I just finished reading The Devil in the White City by Eric Larsen. It’s an amazing study of the 1893 Chicago World’s Fair, more commonly known as the Columbian Exposition.

Created to honor the four hundredth anniversary of Christopher Columbus’s discovery of America, the fair was just as equally amazing a feat as the discovery of the New World. In fact, in its own way, it created a New World for Chicago, that Midwestern upstart of a town.

The previous World’s Fair had been held in Paris, France, and there was more than a little pressure on the creators of the Columbian Exposition to exceed the Parisian turnstile numbers, the drama of the Eiffel Tower, and the glamour. Exceed it did. The 1893 Columbian Exhibition gave the world the Ferris Wheel, belly dancing, the term “Midway,” and various unique foodstuffs.
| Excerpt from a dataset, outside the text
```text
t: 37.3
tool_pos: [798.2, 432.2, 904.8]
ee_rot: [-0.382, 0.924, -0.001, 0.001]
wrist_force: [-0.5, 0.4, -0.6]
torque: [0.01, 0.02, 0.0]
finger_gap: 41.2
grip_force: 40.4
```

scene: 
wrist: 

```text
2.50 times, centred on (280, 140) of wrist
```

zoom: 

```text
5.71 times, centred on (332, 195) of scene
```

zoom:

Today, Chicago’s Museum of Science and Industry is one of the buildings that remain from the 1893 effort.

Daniel Burnham was the chief architect, in the general sense of the word, of the Exposition; and many chapters in The Devil in the White City revolve around his activities. At the same time, an approximately equal number of chapters revolve around H. H. Holmes, a sociopathic murderer at large during the same years that the book follows Burnham’s supervision of the fair. Holmes is also the devil in the book’s title. According to the author, the two men never crossed actual paths, but their stories unwittingly intertwine because of the Exposition. Today’s reader has the advantage of seeing the historical perspective.

I guess it depends on your point of view, which story is more compelling, that of the creator or that of the destroyer. In the end, however, author Larsen does a grand job of revealing both men’s lives. In the end, both men are dead. In the end, one left a lasting monument.